** start of SOURCE TEXT **

2018.02.25 【703日連続投稿】
インタビューゲームでは注意事項で「普段の会話や雑談にしない」というものがあります。意味合いとしては、聞き手と話し手の立場をはっきり決めているので、聞き手が自分のことばかり話し始めないようにするために用意された注意事項です。聞き手は基本的に「質問を発して相手を知る役割」と捉えていただいて構いません。
しかし、この注意事項を遵守するあまりに、「いいこと聞かなきゃいけない」「相手の話したいことを引き出してやろう」と肩に力が入ってしまうことがよくありますし、私もあります。でも、力んでいる時ほど、なんだか相手と距離があって、本当の相手が見えていなかったりするんです。
では、インタビュー取材そのものは、どうのぞむといいのか。ここでインタビューのコツをお伝えしようと思います。

** end of SOURCE TEXT **

- **WRITTEN TASKS**
• A. Locate "2018.02.25 【703日連続投稿】" and "捉えていただいて構いません。" in the source text, and write out these words with everything between them.
• B. Give the continuation of the source text.

** start of GIVEN INFORMATION **

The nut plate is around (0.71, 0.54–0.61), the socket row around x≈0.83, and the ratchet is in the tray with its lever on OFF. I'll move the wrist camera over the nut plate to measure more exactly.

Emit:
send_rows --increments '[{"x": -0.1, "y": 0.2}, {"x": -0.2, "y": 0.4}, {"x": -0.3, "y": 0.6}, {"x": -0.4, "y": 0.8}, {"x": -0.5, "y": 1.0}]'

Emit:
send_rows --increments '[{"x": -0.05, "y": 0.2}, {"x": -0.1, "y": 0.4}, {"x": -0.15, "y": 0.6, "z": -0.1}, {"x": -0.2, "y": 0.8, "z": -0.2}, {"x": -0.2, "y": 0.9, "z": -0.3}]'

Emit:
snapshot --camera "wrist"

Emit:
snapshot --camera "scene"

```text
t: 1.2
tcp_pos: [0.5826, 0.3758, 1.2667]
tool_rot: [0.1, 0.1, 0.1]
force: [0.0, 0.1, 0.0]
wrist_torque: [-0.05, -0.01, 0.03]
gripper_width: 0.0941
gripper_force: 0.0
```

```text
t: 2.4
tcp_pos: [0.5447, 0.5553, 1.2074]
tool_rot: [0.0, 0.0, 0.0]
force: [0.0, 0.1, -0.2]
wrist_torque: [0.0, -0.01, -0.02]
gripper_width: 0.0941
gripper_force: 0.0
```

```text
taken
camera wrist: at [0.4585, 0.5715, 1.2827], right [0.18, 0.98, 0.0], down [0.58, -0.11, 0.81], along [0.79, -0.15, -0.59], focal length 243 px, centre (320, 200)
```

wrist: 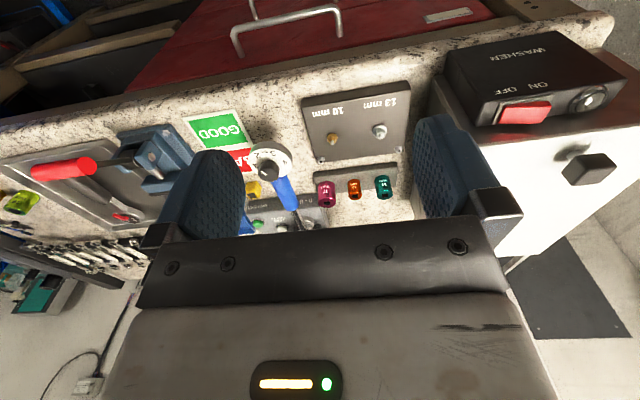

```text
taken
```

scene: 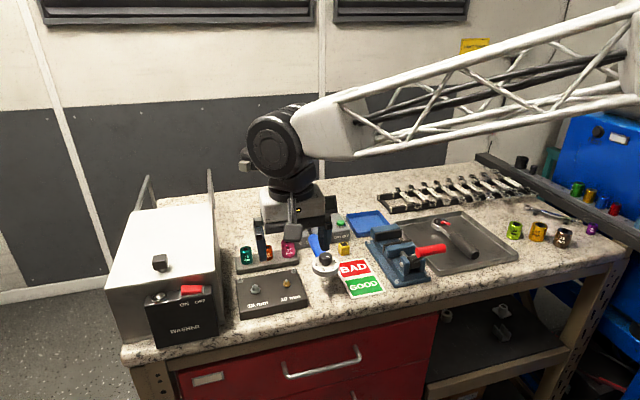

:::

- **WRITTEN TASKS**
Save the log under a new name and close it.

** end of GIVEN INFORMATION **

- **TASK-BY-TASK RESULTS**
• A.
2018.02.25 【703日連続投稿】
インタビューゲームでは注意事項で「普段の会話や雑談にしない」というものがあります。意味合いとしては、聞き手と話し手の立場をはっきり決めているので、聞き手が自分のことばかり話し始めないようにするために用意された注意事項です。聞き手は基本的に「質問を発して相手を知る役割」と捉えていただいて構いません。

• B.
とういうかこれ、編集ワークショップなんかやると、必ず質問されるんですね。
「どうしたら緊張せずにインタビューできますか?」とか「インタビューの心構えを教えてください」とか。
でね、僕からすると、もうこの質問がある時点で、どこかインタビューを勘違いしてしまっているなと思うんです。
というのも、インタビューとはいえ、あくまでも、普段に会話と違いはないからです。「はいっ、いまからインタビューさせていただきますね」なんてはじまったら、取材相手がぐっと身構えちゃうのは当然だし、何よりも自分が緊張しません?
小さな男の子がキャッチボールをするときに、まだそんなに腕力もないのにもかかわらず、自分から離れたところまで行って、ボールを投げようとするみたく、自ら会話というキャッチボールが成立しない距離まで離れちゃってるんです。
インタビューはあくまでも会話なんだから、単純なキャッチボールだと思えば、何も特別なことはありません。
藤本智士『魔法をかける編集』p.155〜156
おわり。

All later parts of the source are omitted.